— START Page —

Die Erfahrungen des Glaubens und Annes Schicksal als Jüdin veranlassen sie zu theologischen Gedanken.

Anne schreibt am 11. April 44 (14 Jahre, 10 Monate) ausführlicher über die Juden und an die Juden:

”Wir Juden dürfen nicht unseren Gefühlen folgen, müssen mutig und stark sein (...) einmal werden wir wieder Menschen und nicht nur Juden sein.” Hier wird deutlich, dass Anne sich aufgrund des gemeinsamen Schicksals der Ethnie der Juden zugehörig fühlt. Empfindet sie es als Reduktion “nur Jüdin” zu sein, widerspricht es der Liberalität, mit der sie aufgewachsen ist? “Wer hat uns das auferlegt? Wer hat uns Juden zu einer Ausnahme unter allen Völkern gemacht? Wer hat uns bis jetzt so leiden lassen? Es ist Gott, der uns so gemacht hat, aber es wird auch Gott sein, der uns aufrichtet (...) Wer weiß, vielleicht wird es noch unser Glaube sein, der die Welt und damit alle Völker das Gute lehrt, und dafür, dafür allein müssen wir auch leiden (...)

Seid mutig! Wir wollen uns unserer Aufgabe bewusst bleiben und nicht murren, es wird einen Ausweg geben. Gott hat unser Volk nie im Stich gelassen, durch alle Jahrhunderte hindurch mussten Juden leiden...” (Tagebuch S. 249)

Anne reflektiert hier allgemein über die Juden, sie verbindet ihren individuellen Glauben mit der geschichtlichen Situation des Volkes der Juden, versucht der speziellen geschichtlichen Situation einen Sinn zu geben, bringt die aktuelle Situation der Juden in Verbindung mit der Geschichte der Juden und mit dem Erwählungsgedanken. Das Leiden versteht Anne als Auftrag Gottes, d. h. es gibt einen von Gott gegebenen Sinn.[ii]

Wichtig ist anzumerken, dass Anne das Ausmaß des Leidens des jüdischen Volkes nicht hat einschätzen können. Anne fragt, aber sie probiert auch allgemeingültige Antworten, die dem Volk einen Glauben an ihr besonderes Verhältnis zu Gott vermitteln sollen, es stärken sollen.

— END Page —
— START Source material —

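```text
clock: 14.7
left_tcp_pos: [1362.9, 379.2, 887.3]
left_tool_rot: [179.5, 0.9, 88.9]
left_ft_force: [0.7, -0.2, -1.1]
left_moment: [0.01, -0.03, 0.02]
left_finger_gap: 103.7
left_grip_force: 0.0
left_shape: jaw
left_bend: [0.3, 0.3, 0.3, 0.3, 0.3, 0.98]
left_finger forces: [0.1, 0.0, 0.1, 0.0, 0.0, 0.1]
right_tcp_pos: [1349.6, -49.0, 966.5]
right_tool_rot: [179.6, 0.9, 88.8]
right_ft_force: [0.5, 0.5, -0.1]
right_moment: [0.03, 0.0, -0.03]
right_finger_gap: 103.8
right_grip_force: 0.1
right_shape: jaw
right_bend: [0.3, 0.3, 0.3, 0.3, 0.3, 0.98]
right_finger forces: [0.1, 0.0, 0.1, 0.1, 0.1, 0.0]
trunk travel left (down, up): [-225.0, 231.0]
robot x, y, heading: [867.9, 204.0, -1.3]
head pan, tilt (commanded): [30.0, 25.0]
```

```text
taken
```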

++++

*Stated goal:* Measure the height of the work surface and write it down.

— END Source material —

Keep the page going from its last sentence.

Anne macht sich Gedanken darüber, wie das Leid des jüdischen Volkes mit ihrem Glauben an Gott zu vereinbaren ist. Sie reflektiert auch über die Funktion von Religion allgemein.

Im Juli 44, also mit 15 Jahren schreibt sie:

”Menschen, die eine Religion haben, dürfen froh sein, denn es ist nicht jedem gegeben, an überirdische Dinge zu glauben. Es ist nicht mal nötig, Angst zu haben vor Strafen nach dem Tod. Das Fegefeuer, die Hölle und der Himmel sind Dinge, die viele nicht akzeptieren können. Trotzdem hält sie irgendeine Religion, egal welche, auf dem richtigen Weg. Es ist keine Angst vor Gott, sondern das Hochhalten der eigenen Ehre und des Gewissens.” (Tagebuch S. 303). Von Peter schreibt sie zur gleichen Zeit:

“er hat keine Religion, spricht spottend über Jesus Christus, flucht mit dem Namen Gottes. Obwohl ich auch nicht orthodox bin, tut es mir doch jedes Mal weh, wenn ich merke, wie verlassen, wie geringschätzig, wie arm er ist.” (Tagebuch S. 303)

Für Anne hat Religiosität im Leben zentrale Bedeutung gewonnen, weil sie das Leben reich macht und Orientierungshilfen bietet, es geht ihr dabei nicht um eine bestimmte Religion.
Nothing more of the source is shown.